Why Write About Cancer?

I have been asked many times why I write about cancer, and I have told the story of this blog—about how frustrated I was when no one would talk to me or my husband about sex while facing cancer.

And I write a lot: I write the blog, “Women in Recovery”, and the books: “Looking for Signs” (A collection of essays) and “Out of the Woods” (about women in Twelve-step recovery), and
recently, “Never Leave Your Dead” (about military trauma and family trauma and redemption).
And I write newspaper columns for the Albany Times Union and many other papers...

But why write at all? Maybe this quote from James Baldwin says just enough about why:


“You write in order to change the world, knowing perfectly well that you probably can’t, but also knowing that literature is indispensable to the world…The world changes according to the way people see it, and if you alter it, even by a millimeter, the way people look at reality, then you can change it.”   (James Baldwin)

Sunday, August 14, 2016

Beach Surrender

We went to Cape Cod this weekend. In the morning I go to the beach alone to pray. My favorite beach prayer involves writing the names of each person I’m thinking about on the edge of the shore and watching as the tide comes in and gradually takes those prayers out to sea.

This weekend I wrote the names of all of our family members --his and mine, adults and kids, parents, exes, kids and their spouses too. I wrote his name and my name and the people I work with. It’s a lot of writing and a way of surrendering each person that I love
and even the people that I fuss with in my head.

 I live in the gap between wanting to make a complete surrender, making that surrender for an instant or a moment and then, seeing, even as I walk aback to my car how worry returns and how quickly my tendency to control is already back in my head.

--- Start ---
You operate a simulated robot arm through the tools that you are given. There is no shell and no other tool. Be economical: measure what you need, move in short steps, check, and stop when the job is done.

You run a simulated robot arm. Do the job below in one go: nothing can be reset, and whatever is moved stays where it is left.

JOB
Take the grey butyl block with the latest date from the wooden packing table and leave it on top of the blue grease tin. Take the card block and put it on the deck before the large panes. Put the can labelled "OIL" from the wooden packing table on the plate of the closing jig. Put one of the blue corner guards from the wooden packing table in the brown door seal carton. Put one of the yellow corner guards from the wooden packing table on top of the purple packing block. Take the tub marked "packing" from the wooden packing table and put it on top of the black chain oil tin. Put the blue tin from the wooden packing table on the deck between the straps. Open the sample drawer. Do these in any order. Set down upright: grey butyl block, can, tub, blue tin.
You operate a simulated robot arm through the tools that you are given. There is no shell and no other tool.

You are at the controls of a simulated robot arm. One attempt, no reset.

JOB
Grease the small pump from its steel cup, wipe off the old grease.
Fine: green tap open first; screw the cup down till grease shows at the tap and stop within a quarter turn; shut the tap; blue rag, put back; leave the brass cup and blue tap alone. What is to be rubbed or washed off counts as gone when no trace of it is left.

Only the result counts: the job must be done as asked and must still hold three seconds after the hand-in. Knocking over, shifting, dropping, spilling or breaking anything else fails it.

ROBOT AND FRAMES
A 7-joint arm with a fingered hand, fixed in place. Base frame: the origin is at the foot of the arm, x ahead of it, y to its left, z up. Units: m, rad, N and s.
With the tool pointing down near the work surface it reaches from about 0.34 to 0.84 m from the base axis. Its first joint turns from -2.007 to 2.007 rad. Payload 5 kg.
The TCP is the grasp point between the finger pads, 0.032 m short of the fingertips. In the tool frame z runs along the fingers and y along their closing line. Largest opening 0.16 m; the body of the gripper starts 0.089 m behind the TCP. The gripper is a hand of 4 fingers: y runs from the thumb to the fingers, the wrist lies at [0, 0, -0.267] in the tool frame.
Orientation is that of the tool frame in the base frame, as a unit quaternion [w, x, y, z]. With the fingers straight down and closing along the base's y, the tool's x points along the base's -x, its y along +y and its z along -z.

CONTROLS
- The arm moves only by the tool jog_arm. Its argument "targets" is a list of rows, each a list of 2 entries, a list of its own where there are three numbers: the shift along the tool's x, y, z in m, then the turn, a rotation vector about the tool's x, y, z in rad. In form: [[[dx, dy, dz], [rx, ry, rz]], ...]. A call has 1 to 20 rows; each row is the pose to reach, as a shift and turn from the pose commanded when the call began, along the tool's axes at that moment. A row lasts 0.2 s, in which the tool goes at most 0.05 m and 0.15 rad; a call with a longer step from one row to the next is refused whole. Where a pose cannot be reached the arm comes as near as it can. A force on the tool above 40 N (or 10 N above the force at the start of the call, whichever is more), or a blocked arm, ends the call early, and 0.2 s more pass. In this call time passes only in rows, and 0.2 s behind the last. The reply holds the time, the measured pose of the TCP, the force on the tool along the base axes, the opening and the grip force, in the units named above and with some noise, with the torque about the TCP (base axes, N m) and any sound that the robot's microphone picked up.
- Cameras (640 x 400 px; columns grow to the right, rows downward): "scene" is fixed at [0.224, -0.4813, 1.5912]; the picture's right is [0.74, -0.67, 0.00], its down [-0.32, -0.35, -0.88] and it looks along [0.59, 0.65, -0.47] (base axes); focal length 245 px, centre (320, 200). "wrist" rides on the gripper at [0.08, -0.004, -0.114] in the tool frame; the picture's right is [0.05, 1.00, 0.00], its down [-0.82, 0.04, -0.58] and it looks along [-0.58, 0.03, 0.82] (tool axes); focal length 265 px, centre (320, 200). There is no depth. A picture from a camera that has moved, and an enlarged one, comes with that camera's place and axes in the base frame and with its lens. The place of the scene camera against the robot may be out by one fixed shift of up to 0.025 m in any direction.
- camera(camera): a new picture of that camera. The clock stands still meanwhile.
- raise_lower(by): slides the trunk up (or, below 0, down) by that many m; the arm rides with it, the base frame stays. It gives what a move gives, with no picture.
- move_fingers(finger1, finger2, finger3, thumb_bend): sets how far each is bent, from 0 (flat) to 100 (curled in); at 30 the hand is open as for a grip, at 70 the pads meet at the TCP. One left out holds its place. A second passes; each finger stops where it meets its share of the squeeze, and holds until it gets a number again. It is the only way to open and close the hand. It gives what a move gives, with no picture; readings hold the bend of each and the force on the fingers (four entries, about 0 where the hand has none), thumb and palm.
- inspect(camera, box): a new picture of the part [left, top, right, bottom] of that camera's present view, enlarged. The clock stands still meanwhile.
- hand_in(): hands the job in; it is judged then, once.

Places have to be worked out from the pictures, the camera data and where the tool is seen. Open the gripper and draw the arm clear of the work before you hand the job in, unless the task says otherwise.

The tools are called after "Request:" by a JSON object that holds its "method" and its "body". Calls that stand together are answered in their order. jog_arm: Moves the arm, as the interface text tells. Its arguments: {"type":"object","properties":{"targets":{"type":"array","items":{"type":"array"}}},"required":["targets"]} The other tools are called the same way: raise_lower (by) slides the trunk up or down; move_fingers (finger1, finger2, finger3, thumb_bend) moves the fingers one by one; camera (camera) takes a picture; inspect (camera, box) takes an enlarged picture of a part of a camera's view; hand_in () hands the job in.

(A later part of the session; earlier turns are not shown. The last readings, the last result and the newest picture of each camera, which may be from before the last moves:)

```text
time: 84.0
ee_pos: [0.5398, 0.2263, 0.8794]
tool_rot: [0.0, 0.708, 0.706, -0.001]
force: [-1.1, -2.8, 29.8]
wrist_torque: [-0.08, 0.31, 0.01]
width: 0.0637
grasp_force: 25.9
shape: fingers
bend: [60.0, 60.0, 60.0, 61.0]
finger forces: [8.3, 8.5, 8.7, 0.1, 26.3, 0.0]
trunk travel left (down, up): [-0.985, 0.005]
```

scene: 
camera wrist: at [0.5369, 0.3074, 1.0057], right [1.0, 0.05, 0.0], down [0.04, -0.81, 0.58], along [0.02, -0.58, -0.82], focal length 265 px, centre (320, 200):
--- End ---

Surrender is such an imperfect process but it is a process. I really do wonder about people who say they made their surrender once and it’s all done. Do they really never worry again? Worry means that I still think I can affect an outcome. Curiosity might be the antithesis of worry. Being able, after surrender, to wonder: “I wonder how God is going to play this one out?”

Maybe this worry of mine too is something I need to surrender.

Over and over I surrender and return. It’s familiar. The ocean’s rhythm: in and out, in and out, washing, soothing, wearing me down. Creating surrender.